## [Instructions to follow]
Give all the lines below again, exactly, with no pictures. Write them as strings in a JSON array, leaving out blank lines.

BEGIN Information provided

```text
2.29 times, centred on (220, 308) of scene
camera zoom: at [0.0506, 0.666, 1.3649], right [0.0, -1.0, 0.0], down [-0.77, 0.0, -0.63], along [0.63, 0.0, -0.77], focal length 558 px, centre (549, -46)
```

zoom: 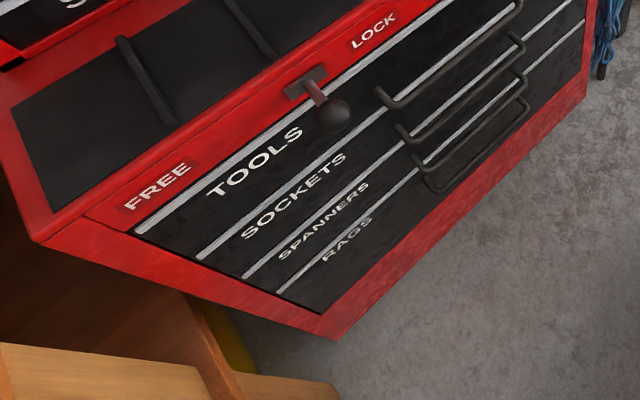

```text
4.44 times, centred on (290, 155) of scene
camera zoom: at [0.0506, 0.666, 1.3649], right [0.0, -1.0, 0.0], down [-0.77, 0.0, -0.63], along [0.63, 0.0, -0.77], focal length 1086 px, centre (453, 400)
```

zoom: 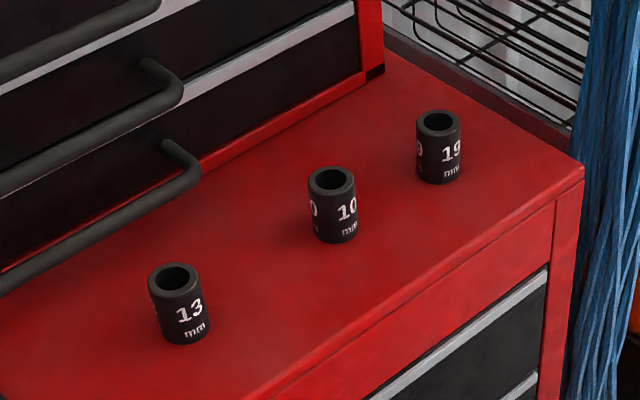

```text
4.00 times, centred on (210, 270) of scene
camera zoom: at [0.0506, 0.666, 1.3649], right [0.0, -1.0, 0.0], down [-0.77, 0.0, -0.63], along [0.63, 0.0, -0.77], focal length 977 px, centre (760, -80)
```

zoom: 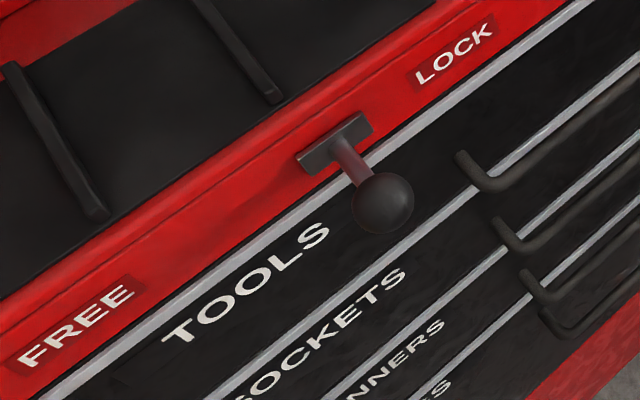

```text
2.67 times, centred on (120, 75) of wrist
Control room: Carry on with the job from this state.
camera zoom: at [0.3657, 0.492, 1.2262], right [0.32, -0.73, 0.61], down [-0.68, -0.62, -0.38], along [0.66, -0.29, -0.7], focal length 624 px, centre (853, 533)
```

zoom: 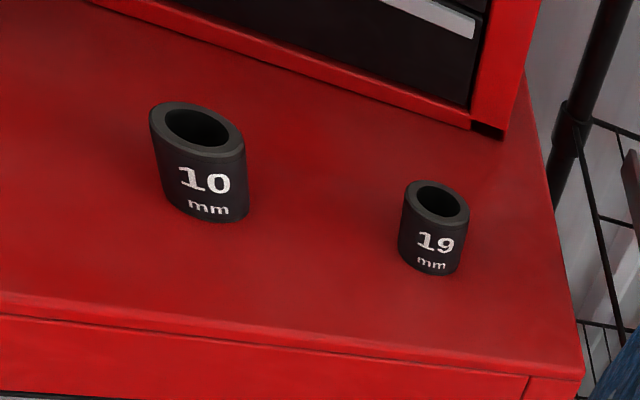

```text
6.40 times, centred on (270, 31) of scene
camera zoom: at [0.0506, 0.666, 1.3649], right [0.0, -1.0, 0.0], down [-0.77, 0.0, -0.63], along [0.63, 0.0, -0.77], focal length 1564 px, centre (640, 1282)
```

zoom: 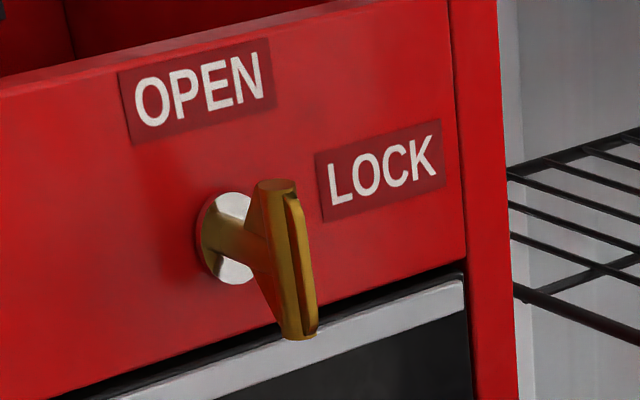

END Information provided

## [The reply]
[
  "```text",
  "2.29 times, centred on (220, 308) of scene",
  "camera zoom: at [0.0506, 0.666, 1.3649], right [0.0, -1.0, 0.0], down [-0.77, 0.0, -0.63], along [0.63, 0.0, -0.77], focal length 558 px, centre (549, -46)",
  "```",
  "zoom: ",
  "```text",
  "4.44 times, centred on (290, 155) of scene",
  "camera zoom: at [0.0506, 0.666, 1.3649], right [0.0, -1.0, 0.0], down [-0.77, 0.0, -0.63], along [0.63, 0.0, -0.77], focal length 1086 px, centre (453, 400)",
  "```",
  "zoom: ",
  "```text",
  "4.00 times, centred on (210, 270) of scene",
  "camera zoom: at [0.0506, 0.666, 1.3649], right [0.0, -1.0, 0.0], down [-0.77, 0.0, -0.63], along [0.63, 0.0, -0.77], focal length 977 px, centre (760, -80)",
  "```",
  "zoom: ",
  "```text",
  "2.67 times, centred on (120, 75) of wrist",
  "Control room: Carry on with the job from this state.",
  "camera zoom: at [0.3657, 0.492, 1.2262], right [0.32, -0.73, 0.61], down [-0.68, -0.62, -0.38], along [0.66, -0.29, -0.7], focal length 624 px, centre (853, 533)",
  "```",
  "zoom: ",
  "```text",
  "6.40 times, centred on (270, 31) of scene",
  "camera zoom: at [0.0506, 0.666, 1.3649], right [0.0, -1.0, 0.0], down [-0.77, 0.0, -0.63], along [0.63, 0.0, -0.77], focal length 1564 px, centre (640, 1282)",
  "```",
  "zoom: "
]